Il s'appelait Max Barthou; il était un de ces fils uniques, tant chéris, dont la mort brise deux ou trois existences, pour le moins,—et on a déjà trop oublié chez nous tout ce que son père avait dépensé d'habile courage pour nous rendre cette loi de trois ans, sans laquelle la France entière serait aujourd'hui sous la botte du Monstre…

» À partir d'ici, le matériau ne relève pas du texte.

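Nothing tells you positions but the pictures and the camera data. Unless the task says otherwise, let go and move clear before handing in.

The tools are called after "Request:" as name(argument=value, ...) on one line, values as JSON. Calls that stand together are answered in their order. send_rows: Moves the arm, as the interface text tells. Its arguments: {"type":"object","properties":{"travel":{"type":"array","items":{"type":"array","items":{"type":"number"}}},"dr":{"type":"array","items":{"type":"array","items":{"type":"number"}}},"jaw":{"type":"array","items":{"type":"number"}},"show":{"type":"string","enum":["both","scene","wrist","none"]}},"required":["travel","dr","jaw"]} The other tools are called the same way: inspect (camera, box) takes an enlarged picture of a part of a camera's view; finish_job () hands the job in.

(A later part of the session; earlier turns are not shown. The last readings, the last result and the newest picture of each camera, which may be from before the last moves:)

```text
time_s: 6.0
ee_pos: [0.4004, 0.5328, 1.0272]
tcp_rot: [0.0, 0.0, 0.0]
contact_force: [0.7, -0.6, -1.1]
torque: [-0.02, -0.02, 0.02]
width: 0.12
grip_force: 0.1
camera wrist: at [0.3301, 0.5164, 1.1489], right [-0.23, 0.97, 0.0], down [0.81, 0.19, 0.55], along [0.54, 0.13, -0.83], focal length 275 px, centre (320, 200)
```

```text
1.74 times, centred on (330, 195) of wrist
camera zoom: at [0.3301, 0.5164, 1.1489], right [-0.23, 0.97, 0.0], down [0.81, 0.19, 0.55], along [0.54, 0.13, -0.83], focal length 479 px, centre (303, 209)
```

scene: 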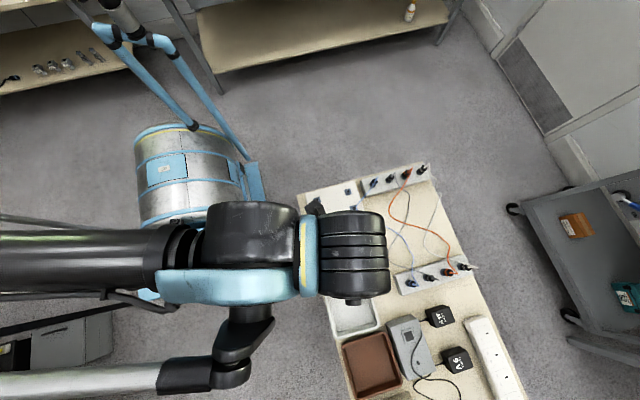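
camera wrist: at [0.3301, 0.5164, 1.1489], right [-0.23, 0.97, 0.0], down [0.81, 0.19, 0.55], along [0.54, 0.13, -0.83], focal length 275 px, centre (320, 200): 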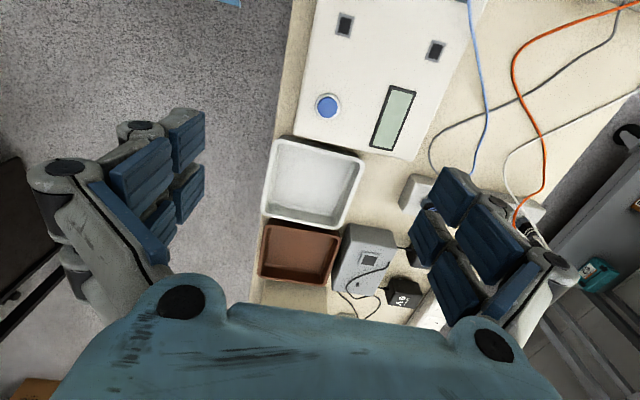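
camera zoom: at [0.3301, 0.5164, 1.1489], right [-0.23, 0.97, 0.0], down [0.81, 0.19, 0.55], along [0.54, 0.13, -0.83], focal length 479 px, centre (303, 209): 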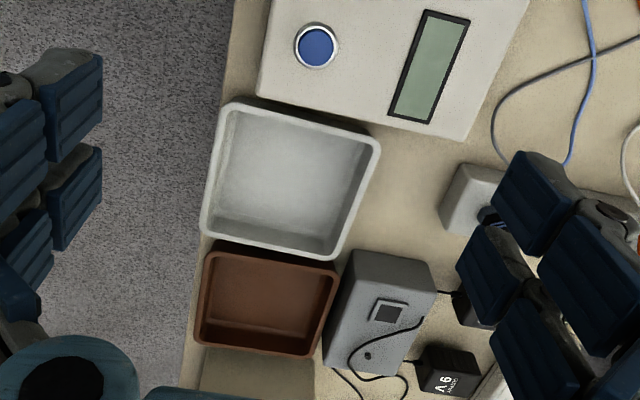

Certes il n'avait pas fait davantage, le petit Max, que ces milliers d'autres qui ont donné leur vie si magnifiquement; ce n'est donc pas pour cela que je parle de lui d'une manière spéciale. Non, c'est beaucoup sans doute parce que ses parents sont pour moi des amis très chers. Mais c'est aussi à cause de lui que j'aimais bien, et j'éprouve une mélancolique joie à dire le petit être charmant qu'il était. D'abord il avait su rester enfant, comme autrefois ceux de ma génération, et c'est si rare chez les jeunes Parisiens d'aujourd'hui qui, pour la plupart, bien qu'on ait commencé d'y mettre ordre, sont à dix-huit ans des petits docteurs insupportables! Rester enfant, tout ce que cela dénote, non seulement de fraîcheur, mais de modestie, de discernement, de sens juste et clair! Bien que très érudit, presque trop pour son âge, il avait su se garder simple, naturel, au foyer familial qu'il quittait à peine quelques heures dans la journée pour aller suivre ses cours. Lors de mes brefs passages à Paris, quand il m'arrivait de m'asseoir à la table de ses parents, à des jours choisis où j'étais le seul invité, je causais avec lui, malgré la timidité si gentille qu'il y apportait, et chaque fois j'appréciais mieux sa douce et profonde petite âme. Je le vois encore, après dîner, dans le salon intime où il s'attardait un moment avec nous avant d'aller finir ses devoirs; à cette heure-là il lui arrivait souvent, malgré l'incorrection de la chose, de s'accroupir contre les genoux de sa mère pour être plus près d'elle, même de se coucher à ses pieds sur le tapis et de faire encore un peu l'enfant câlin, tout en taquinant—oh! très doucement, bien entendu—un vieux chat de Siam qui avait été compagnon de ses plus jeunes années et qui, maintenant, grognait à tout le monde, excepté à lui… Mon Dieu, c'était hier tout cela! Au printemps dernier cela se passait encore ainsi, le petit héros que vient de tuer la mitraille allemande se roulait volontiers par terre, pour jouer avec son ami le vieux chat grognon.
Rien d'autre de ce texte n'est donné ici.